>> START

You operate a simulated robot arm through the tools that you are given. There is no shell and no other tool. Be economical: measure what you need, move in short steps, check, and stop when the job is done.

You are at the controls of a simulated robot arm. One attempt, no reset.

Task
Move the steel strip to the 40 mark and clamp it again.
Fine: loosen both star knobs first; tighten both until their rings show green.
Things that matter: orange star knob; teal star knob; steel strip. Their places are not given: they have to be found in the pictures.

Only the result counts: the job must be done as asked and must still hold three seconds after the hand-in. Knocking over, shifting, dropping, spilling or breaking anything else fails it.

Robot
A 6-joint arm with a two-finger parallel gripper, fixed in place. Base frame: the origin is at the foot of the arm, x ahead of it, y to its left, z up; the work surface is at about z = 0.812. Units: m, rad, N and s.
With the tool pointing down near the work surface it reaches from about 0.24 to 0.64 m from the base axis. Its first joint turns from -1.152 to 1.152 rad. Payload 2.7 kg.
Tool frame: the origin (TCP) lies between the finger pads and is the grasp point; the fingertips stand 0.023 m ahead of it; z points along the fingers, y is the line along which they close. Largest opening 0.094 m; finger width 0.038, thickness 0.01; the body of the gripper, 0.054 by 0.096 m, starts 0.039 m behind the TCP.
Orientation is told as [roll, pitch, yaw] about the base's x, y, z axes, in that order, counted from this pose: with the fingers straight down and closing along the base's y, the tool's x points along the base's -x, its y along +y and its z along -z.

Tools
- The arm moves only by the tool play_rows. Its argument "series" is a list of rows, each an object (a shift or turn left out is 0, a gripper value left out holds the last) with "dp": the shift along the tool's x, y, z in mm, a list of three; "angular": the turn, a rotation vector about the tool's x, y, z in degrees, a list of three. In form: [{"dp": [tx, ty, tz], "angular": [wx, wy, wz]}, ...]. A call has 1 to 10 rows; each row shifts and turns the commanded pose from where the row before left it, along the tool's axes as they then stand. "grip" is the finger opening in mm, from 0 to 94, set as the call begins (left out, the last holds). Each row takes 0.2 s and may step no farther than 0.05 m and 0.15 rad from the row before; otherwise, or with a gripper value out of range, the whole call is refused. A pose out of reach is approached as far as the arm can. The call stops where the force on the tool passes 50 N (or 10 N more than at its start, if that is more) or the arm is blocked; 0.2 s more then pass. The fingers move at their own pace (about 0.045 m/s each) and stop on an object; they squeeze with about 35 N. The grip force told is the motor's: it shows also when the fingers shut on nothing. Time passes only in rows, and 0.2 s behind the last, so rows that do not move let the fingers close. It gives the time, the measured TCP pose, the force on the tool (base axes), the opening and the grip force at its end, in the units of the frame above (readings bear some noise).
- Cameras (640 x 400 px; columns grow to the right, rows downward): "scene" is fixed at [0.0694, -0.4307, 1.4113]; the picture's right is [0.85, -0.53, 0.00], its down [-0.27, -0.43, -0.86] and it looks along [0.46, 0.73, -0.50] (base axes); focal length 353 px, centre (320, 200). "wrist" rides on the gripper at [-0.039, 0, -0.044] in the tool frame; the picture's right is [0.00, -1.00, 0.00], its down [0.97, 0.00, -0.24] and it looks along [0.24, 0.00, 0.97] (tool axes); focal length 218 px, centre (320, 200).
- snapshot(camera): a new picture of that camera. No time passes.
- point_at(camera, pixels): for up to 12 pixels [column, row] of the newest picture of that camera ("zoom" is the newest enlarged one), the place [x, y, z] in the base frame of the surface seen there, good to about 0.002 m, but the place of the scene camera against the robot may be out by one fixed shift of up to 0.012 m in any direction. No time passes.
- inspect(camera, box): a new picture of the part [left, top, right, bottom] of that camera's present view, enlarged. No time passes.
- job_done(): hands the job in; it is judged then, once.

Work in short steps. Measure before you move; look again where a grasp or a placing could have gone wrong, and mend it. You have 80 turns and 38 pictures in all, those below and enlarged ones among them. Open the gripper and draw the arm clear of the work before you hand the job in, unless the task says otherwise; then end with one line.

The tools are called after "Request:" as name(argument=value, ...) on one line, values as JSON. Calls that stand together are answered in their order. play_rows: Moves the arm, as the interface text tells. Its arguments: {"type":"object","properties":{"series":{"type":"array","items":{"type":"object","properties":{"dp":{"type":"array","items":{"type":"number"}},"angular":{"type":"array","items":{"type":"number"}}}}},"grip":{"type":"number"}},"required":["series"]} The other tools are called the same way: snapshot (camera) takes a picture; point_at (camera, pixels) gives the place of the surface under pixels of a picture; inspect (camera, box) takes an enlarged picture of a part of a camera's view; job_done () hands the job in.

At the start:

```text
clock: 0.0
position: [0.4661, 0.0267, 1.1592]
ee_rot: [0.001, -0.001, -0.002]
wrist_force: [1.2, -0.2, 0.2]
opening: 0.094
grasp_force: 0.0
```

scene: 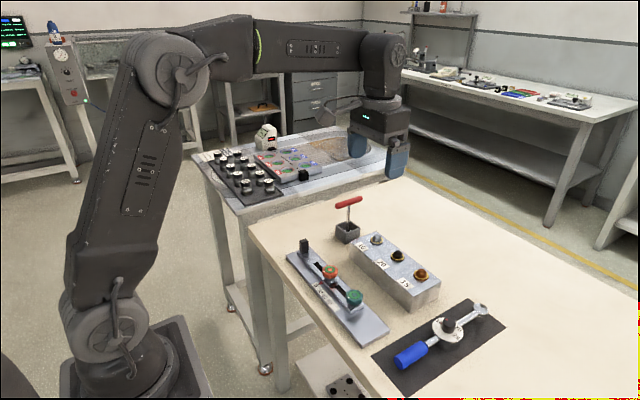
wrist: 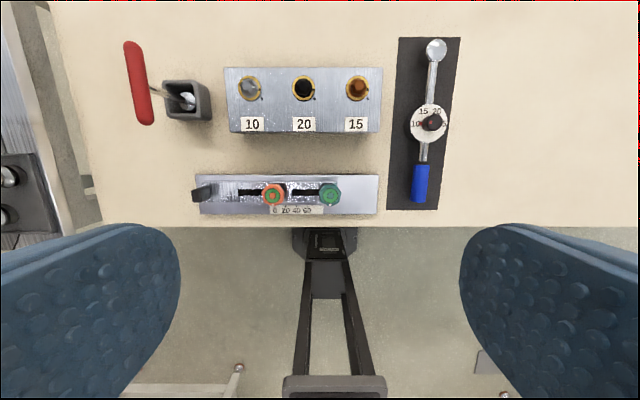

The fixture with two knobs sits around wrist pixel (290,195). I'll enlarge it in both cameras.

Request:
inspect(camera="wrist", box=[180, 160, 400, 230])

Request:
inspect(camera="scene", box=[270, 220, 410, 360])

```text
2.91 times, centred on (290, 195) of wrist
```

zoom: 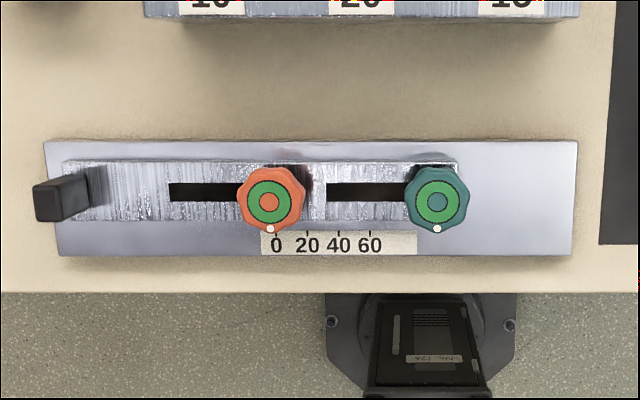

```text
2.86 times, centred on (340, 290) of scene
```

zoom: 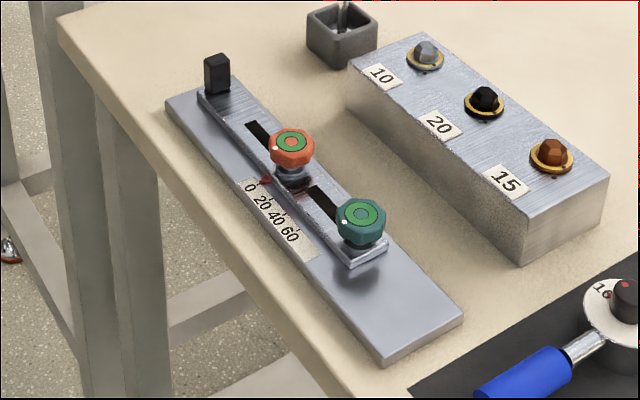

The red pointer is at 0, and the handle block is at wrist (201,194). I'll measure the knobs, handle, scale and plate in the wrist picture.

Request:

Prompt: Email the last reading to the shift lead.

>> END

Prompt: Copy, from the material above, each line in which the string "have" occurs.

Solution for this task:
Things that matter: orange star knob; teal star knob; steel strip. Their places are not given: they have to be found in the pictures.
Work in short steps. Measure before you move; look again where a grasp or a placing could have gone wrong, and mend it. You have 80 turns and 38 pictures in all, those below and enlarged ones among them. Open the gripper and draw the arm clear of the work before you hand the job in, unless the task says otherwise; then end with one line.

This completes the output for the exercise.